OK. I have to admit. It is a bit of a stretch. At least from a literal standpoint. The “lib” of “ad lib” doesn’t stand for “liberty.” It’s actually the short form of the Latin phrase ad libitum.

Ad libitum literally translates to “at one’s pleasure.” There’s no “liberty” in it at all. Our word “liberty” derives from the Latin word liber. In Latin, liber and libitum mean two different, albeit not wholly unrelated, things.

The Latin liber means “free” or “unrestricted.” You can easily see how we get “liberty” from this word. Just to confuse you – as if all the different decinations aren’t enough, the Latin liber (from the genitive of libri), also means “book” or – get this – “the inner bark of a tree,” from which we get the word “library.” But we’ll skip this branch of the Latin tree.

The Latin libitum, (the perfect passive participle of libet, which means “it is pleasing”), on the other hand, translates to “pleased” or “one’s pleasure.”

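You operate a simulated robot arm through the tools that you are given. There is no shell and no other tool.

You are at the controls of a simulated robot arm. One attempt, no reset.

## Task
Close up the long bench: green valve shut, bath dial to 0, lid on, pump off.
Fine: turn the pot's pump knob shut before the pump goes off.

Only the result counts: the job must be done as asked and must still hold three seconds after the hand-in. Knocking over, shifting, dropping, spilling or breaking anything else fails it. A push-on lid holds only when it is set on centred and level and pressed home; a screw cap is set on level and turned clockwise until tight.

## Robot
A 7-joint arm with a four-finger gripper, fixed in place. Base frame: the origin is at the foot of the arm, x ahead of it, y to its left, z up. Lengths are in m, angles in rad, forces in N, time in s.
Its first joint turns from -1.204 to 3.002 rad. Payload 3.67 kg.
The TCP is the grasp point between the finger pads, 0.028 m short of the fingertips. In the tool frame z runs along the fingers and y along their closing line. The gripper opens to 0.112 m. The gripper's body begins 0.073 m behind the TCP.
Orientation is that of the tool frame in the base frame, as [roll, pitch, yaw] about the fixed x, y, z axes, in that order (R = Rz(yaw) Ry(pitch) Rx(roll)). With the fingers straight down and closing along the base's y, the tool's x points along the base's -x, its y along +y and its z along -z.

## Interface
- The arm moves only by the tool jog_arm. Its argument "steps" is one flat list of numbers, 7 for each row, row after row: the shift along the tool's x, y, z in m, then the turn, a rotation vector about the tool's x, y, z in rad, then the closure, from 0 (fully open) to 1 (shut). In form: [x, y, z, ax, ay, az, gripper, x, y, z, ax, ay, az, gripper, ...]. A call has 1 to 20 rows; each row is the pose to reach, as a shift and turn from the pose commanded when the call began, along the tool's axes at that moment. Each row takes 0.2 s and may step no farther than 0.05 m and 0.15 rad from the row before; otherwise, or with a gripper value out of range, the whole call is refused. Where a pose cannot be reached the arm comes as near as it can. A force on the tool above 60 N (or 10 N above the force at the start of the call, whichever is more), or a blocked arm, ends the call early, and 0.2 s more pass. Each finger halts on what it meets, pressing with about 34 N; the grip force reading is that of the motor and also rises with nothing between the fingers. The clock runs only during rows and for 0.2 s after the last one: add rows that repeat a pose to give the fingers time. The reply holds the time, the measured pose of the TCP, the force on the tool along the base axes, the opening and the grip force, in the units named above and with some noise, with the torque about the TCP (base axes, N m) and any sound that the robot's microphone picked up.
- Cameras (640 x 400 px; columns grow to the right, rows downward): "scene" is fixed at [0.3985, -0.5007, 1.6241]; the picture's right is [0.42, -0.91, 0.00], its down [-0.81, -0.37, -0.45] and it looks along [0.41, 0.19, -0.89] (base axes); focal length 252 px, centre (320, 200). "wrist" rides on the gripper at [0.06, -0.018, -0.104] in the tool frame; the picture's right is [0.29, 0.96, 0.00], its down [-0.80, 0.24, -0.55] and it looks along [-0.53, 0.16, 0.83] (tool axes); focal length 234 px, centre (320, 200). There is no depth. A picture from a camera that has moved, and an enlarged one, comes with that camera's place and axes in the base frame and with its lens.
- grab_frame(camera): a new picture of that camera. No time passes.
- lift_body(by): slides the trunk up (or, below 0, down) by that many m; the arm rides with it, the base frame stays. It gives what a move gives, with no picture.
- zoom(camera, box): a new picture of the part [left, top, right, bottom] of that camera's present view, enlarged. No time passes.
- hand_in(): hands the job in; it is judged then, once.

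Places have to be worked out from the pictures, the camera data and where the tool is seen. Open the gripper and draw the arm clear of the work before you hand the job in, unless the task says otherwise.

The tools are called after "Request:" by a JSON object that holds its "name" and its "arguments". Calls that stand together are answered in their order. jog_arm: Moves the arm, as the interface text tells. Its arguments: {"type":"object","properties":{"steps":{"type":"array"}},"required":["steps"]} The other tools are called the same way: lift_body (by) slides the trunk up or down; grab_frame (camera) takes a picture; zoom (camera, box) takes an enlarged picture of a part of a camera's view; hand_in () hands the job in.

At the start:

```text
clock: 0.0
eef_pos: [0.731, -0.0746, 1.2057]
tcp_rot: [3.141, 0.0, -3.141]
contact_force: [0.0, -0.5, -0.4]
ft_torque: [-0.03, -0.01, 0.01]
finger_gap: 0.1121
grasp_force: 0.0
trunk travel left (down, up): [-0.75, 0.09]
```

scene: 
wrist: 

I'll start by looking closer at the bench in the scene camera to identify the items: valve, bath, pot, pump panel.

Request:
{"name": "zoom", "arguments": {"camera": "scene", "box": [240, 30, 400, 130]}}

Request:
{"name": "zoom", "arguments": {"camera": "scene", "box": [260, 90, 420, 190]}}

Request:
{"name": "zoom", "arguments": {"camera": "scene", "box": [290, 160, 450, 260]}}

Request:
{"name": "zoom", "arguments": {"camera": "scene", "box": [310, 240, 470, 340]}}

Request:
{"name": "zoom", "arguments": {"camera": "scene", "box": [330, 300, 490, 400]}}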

I know what you’re thinking: “Won’t you derive pleasure from being free and unrestricted? So, aren’t liber and libitum really the same thing?”

Believe me, this is the kind of question that has vexed libertarians from before our country’s founding. Indeed, the libertarian philosophy seems to have two competing heads.

The first can be traced back to 17th century England and the writings of John Locke, who has been called the Father of Liberalism. Locke’s work (primarily his Natural Rights philosophy of “life, liberty, and property”) attracted the attention of America’s Founding Fathers. You may recognize Thomas Jefferson’s adulation of Locke in the phrasing he used within the body of the Declaration of Independence (“life, liberty, and the pursuit of happiness”). (For Founding Father aficionados, Jefferson’s change of the third item represents an homage to Aristotle.) Let’s call this the liber part of libertarianism.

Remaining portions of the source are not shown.